He didn’t move. Sat there. Looking down at the carpet, the drawing pins pinning the red string to the floor. He muttered something.
“What was that?” she said.
Glay looked up at her. Rebecca had never seen his eyes so sad. “Everything will be different now.”
She walked quickly to fetch the doctor, but Glay was gone when she returned.


I do not expect all short stories to have their endings wrapped up neatly, and that goes double for Cthulhu Mythos stories, but I don't like stories to stop dead with no explanation at all and there were a couple of stories early on that I felt left the reader high and dry.
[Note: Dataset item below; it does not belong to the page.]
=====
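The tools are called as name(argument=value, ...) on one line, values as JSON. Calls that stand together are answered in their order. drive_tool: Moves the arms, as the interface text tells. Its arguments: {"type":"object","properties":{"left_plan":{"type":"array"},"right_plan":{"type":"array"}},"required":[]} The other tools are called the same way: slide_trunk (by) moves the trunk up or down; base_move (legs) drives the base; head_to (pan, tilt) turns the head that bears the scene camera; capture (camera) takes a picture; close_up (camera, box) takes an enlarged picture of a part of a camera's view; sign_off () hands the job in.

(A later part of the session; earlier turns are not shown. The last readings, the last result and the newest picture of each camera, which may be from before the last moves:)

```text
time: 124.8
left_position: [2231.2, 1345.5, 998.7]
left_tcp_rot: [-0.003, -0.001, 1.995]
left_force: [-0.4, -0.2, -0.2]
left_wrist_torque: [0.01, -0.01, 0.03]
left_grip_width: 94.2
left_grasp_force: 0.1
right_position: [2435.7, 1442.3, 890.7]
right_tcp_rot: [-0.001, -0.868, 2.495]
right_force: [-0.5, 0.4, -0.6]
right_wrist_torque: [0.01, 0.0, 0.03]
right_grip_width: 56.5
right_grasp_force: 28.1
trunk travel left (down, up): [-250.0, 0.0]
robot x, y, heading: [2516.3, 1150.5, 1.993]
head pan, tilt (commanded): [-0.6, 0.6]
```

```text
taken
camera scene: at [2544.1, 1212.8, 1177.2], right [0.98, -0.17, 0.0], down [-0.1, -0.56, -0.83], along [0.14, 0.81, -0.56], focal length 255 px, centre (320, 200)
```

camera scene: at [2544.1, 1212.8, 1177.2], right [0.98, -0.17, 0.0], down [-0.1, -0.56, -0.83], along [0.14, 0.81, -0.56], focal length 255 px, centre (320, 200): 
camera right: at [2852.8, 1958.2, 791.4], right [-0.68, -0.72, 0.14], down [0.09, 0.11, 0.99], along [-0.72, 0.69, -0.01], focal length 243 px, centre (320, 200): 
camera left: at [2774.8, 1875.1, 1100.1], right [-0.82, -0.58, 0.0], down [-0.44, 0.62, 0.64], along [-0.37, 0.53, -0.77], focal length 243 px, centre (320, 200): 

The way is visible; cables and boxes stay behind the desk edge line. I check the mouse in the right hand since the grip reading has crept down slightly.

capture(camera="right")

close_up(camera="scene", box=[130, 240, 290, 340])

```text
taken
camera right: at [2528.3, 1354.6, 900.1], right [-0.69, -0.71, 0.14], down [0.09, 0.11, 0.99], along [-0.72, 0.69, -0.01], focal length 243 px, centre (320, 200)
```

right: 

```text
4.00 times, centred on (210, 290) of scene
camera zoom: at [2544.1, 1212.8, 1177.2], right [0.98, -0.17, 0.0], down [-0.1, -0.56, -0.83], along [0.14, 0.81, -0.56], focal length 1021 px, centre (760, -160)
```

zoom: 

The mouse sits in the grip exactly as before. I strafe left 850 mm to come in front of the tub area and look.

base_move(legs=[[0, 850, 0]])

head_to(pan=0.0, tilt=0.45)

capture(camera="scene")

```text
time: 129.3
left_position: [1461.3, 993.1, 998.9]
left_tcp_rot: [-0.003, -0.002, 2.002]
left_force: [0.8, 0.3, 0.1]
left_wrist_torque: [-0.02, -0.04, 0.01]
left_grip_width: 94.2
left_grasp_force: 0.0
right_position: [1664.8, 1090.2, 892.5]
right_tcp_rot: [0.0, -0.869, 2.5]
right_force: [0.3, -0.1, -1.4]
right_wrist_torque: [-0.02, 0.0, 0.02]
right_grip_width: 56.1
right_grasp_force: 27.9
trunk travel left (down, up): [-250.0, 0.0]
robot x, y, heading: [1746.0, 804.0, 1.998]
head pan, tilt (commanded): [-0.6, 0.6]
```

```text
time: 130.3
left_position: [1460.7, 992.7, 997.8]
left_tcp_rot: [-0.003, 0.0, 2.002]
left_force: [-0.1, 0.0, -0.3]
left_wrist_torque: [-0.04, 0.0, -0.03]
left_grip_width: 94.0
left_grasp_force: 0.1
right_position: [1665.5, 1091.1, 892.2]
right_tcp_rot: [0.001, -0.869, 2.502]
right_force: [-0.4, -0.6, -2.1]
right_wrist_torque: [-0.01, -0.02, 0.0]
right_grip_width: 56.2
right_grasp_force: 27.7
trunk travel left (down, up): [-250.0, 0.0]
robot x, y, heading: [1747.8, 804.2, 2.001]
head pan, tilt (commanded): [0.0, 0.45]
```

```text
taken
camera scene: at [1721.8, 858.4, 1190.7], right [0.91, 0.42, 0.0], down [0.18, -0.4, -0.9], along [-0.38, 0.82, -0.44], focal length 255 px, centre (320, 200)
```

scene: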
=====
On the other hand, "Ink" handles an enigmatic ending very well, as I found it one of the most powerful stories in the book even though nothing is really explained.

My other favourites are towards the end of the book, where there were a few stories with a lighter, humorous take on the Cthulhu Mythos, and I especially liked "Visiting Rights". I thought it was just going to be about the conflict between the boy's divorced parents with his mother's boyfriend bringing the mythos into the story via his spell book, and it is about that, but everything else that is going on came as a big surprise.
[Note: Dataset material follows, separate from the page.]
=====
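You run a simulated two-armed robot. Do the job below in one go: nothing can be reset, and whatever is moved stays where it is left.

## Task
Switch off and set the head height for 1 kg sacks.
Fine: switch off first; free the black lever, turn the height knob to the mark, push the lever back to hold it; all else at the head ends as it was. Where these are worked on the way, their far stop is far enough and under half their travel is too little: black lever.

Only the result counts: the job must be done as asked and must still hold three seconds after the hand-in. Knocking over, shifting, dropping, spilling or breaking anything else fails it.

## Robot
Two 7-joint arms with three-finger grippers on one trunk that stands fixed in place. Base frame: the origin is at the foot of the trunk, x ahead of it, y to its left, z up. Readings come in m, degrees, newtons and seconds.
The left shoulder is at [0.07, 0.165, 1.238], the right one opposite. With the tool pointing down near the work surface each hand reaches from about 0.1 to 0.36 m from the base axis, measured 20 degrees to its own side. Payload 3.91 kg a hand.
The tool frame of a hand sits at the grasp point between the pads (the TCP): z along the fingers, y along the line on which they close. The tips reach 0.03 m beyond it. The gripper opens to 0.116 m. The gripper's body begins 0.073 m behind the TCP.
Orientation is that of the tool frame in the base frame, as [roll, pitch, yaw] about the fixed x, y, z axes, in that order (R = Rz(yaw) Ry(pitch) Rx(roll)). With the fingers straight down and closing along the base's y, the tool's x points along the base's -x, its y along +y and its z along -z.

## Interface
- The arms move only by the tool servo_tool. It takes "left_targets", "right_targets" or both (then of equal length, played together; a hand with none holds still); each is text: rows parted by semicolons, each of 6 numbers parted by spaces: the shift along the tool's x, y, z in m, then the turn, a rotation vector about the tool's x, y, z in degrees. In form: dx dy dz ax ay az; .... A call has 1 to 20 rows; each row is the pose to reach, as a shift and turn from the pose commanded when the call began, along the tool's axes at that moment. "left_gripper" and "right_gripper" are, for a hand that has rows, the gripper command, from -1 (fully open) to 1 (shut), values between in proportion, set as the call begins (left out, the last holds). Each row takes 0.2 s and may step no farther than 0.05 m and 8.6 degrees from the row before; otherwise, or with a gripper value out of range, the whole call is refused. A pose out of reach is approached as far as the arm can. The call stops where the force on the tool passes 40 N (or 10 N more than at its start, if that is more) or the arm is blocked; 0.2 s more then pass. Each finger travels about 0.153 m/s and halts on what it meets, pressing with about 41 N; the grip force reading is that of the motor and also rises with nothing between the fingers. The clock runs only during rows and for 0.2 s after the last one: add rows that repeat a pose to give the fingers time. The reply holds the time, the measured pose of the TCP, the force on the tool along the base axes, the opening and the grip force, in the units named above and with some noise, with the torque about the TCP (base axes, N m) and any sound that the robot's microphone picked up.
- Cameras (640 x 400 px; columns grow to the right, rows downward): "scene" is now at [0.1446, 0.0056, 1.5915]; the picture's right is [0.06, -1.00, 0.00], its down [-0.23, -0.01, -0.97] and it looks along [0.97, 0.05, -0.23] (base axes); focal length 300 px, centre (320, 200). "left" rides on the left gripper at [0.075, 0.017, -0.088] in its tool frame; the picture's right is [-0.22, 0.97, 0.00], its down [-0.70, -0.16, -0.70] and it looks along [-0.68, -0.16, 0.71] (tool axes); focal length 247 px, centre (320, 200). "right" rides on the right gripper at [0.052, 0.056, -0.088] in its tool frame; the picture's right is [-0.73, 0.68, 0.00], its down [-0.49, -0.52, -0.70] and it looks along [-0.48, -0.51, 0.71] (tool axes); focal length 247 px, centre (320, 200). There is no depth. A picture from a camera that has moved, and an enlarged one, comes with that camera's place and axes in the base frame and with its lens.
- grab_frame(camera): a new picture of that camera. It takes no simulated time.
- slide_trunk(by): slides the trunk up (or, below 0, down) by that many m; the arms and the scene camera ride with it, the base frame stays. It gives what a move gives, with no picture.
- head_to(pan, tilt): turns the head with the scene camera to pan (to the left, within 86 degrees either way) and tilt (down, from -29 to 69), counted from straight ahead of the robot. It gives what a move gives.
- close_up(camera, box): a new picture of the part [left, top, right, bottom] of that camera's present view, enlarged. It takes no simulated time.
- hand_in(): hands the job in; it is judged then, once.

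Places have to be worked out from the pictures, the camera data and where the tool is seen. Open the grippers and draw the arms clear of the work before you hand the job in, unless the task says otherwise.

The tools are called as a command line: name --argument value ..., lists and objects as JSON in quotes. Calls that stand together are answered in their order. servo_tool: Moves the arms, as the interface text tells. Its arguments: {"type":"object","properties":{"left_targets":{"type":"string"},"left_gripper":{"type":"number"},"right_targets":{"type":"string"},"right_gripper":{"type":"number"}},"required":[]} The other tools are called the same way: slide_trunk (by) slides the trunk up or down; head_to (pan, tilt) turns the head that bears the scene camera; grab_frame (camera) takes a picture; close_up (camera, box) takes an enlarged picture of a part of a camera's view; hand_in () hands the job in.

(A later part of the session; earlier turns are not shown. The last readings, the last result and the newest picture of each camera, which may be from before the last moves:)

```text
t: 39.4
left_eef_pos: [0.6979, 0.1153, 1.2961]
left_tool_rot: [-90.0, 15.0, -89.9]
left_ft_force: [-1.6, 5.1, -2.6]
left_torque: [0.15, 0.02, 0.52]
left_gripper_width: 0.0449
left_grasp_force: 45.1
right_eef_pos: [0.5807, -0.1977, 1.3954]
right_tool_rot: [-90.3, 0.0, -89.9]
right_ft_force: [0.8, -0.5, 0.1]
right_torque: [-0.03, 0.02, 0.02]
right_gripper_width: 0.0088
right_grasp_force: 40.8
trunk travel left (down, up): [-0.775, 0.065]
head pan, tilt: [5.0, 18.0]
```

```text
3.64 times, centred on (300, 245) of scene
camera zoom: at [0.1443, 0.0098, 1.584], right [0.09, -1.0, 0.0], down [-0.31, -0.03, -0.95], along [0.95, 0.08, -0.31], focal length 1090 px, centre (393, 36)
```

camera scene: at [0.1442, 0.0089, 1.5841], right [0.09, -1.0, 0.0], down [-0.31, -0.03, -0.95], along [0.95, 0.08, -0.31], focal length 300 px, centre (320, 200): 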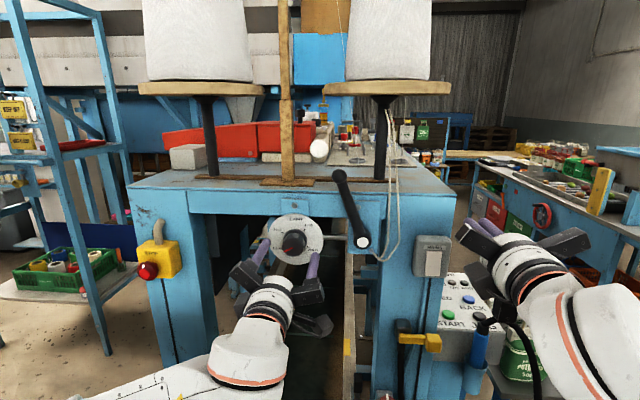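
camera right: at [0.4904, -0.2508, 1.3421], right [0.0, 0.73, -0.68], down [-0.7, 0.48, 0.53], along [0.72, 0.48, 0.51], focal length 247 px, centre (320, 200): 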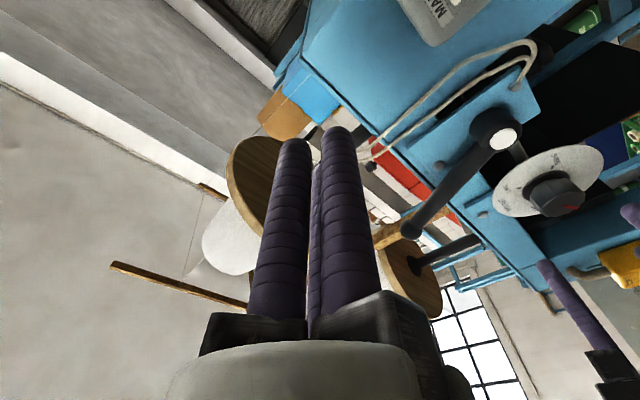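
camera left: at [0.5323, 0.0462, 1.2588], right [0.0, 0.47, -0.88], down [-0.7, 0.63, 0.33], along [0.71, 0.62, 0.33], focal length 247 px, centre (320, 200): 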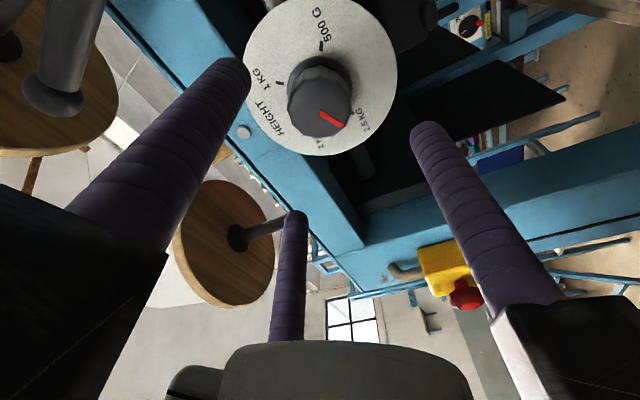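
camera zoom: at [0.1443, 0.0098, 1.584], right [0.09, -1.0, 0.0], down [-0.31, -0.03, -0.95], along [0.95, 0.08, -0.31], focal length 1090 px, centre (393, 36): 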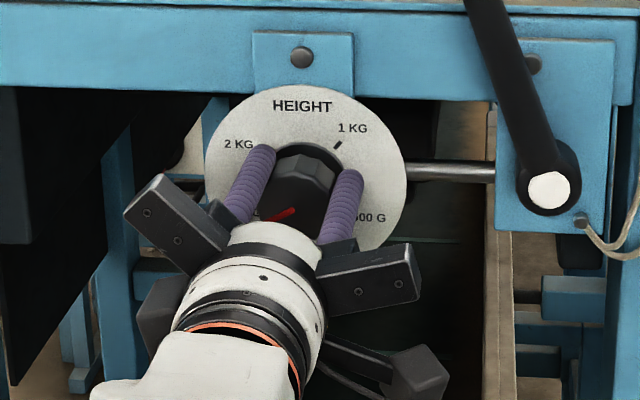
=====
With a themed anthology there is always a risk with that the stories will not be different enough, but Chulhu Lives! is an enjoyable collection with a good variety of stories, some strongly linked to Lovecraft's stories while others were linked more subtly, some frightening, others humorous, stories set at different time periods, and even a couple from the point of view of non-human entities.

My other favourites were "Coding Time", "The Thing in the Printer" and "Highland Air", while "Scritch, Scratch" was also very effective although I can't say I actually liked it due to the forests full of mouldering rat skeletons (what were the council thinking of to get rid of the rat catcher when it should have been obvious he was needed by the huge amount of rats he was catching every day!).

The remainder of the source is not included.